> [EXERCISE REQUIREMENTS] Give the number of lines that contain the string "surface", and nothing else.
====== GIVEN MATERIAL
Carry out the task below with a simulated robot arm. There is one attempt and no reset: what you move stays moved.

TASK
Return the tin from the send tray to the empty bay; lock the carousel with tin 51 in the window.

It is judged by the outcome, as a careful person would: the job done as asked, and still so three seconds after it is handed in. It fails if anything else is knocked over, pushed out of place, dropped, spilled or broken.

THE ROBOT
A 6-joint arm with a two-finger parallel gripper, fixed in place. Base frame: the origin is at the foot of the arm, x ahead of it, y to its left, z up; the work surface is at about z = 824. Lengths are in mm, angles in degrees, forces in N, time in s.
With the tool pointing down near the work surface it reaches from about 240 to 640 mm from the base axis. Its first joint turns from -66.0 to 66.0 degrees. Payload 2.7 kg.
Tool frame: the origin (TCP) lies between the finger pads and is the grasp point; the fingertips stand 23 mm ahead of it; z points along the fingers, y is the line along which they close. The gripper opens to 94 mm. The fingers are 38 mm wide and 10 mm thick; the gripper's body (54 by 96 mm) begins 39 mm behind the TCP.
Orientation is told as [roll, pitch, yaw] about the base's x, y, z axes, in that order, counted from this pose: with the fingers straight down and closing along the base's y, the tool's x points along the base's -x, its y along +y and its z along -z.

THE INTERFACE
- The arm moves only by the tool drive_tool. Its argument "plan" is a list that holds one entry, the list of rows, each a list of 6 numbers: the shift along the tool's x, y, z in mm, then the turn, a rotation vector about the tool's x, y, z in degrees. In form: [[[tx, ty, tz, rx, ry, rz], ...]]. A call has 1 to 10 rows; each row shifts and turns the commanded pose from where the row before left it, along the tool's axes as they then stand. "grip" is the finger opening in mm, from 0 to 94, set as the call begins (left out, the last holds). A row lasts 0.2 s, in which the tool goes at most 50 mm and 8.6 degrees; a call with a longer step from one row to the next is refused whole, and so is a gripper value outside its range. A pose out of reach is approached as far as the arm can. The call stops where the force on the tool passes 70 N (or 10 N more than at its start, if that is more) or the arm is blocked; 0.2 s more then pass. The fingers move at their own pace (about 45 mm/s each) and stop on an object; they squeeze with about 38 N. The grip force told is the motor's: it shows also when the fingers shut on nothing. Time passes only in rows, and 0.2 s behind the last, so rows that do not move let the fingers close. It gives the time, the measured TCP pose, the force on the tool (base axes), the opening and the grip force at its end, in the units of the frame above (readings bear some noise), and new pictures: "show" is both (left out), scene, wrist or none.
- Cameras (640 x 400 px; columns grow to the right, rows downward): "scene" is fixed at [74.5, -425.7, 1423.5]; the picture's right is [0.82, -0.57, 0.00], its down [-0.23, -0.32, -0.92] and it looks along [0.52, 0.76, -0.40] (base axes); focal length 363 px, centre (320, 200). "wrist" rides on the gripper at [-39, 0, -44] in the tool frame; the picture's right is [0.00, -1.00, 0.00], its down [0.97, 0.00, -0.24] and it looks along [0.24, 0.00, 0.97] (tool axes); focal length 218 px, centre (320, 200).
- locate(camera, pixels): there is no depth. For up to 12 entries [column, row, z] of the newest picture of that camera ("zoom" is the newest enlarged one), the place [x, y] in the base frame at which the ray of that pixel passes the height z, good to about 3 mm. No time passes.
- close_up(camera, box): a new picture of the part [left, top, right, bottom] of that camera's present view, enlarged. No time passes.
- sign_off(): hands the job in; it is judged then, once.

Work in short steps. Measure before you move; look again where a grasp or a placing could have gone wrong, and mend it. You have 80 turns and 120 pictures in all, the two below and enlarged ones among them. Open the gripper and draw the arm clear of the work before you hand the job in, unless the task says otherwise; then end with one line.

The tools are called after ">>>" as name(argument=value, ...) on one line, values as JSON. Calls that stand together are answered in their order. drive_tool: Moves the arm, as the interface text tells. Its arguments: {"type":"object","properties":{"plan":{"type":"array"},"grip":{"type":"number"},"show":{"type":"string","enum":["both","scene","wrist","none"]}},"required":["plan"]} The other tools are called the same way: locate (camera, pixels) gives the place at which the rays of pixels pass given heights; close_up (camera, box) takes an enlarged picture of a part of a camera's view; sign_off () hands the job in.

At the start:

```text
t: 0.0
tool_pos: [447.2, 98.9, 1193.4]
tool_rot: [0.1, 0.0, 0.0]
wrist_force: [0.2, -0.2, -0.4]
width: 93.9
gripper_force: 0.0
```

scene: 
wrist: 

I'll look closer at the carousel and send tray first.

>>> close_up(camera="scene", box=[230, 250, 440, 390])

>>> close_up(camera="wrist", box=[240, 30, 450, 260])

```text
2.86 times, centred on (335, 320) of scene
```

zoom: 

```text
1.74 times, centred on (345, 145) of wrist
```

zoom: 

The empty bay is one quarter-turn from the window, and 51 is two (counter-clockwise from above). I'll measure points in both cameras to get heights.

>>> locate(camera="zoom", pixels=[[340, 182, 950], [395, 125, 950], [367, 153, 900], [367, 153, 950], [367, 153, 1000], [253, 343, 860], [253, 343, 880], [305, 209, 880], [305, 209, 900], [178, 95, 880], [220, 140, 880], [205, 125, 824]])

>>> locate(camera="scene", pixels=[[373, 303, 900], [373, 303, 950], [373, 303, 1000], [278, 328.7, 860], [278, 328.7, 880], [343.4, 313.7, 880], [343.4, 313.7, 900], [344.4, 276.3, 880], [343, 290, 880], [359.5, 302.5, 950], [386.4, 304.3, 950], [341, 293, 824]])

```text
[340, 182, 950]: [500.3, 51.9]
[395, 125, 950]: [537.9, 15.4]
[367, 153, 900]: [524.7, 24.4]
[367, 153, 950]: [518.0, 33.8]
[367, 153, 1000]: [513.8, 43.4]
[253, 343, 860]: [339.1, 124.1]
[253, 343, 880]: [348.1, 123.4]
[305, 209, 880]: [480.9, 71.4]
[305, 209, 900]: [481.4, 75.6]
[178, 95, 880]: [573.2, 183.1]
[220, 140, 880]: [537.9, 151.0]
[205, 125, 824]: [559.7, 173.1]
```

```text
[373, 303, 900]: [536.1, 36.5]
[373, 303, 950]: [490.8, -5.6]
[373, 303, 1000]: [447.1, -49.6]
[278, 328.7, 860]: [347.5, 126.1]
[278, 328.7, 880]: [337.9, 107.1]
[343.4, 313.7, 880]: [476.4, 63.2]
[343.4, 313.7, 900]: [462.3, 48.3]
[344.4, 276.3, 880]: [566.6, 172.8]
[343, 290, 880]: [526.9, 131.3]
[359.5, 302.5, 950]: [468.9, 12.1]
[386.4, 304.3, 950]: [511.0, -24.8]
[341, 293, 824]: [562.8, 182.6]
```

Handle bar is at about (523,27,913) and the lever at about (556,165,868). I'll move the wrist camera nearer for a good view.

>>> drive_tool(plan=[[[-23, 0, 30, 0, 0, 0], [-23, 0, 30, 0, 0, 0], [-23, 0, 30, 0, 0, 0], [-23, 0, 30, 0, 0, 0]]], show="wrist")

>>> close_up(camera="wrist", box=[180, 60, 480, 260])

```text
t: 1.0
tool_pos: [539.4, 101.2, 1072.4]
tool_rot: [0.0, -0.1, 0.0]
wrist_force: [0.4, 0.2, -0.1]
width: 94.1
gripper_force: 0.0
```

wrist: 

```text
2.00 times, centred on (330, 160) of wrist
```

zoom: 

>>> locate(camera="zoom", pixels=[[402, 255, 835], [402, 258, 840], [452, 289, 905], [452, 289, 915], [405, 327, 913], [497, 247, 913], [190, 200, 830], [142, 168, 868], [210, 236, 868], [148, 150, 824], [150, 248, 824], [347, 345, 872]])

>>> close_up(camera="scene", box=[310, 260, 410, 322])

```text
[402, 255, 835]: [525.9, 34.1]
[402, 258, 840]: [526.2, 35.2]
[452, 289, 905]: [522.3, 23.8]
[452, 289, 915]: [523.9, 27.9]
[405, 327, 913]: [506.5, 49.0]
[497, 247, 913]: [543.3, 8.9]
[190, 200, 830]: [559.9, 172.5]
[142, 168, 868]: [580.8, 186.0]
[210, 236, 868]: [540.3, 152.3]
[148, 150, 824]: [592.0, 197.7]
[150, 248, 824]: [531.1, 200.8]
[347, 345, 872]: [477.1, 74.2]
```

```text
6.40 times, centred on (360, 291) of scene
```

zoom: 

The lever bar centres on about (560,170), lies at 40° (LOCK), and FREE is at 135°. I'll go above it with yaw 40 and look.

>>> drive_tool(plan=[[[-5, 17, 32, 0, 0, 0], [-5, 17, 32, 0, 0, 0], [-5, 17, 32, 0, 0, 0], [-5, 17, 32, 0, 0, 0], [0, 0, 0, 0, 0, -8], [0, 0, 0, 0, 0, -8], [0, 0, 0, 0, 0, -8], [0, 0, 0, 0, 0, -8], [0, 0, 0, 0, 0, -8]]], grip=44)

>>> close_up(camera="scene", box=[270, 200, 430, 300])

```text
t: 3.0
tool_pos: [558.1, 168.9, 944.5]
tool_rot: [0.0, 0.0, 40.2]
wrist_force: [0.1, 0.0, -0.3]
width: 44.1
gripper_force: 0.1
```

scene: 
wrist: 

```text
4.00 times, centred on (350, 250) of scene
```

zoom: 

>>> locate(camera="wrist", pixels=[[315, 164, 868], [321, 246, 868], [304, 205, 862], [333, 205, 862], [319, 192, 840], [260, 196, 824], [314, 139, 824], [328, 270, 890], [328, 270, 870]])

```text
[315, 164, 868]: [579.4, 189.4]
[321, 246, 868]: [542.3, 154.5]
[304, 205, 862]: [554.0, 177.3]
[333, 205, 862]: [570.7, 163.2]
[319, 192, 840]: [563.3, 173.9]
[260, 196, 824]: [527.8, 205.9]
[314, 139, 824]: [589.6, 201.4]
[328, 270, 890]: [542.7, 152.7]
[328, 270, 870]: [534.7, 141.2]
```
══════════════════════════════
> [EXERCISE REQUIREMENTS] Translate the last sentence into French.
============
> [EXPECTED OUTPUT] 2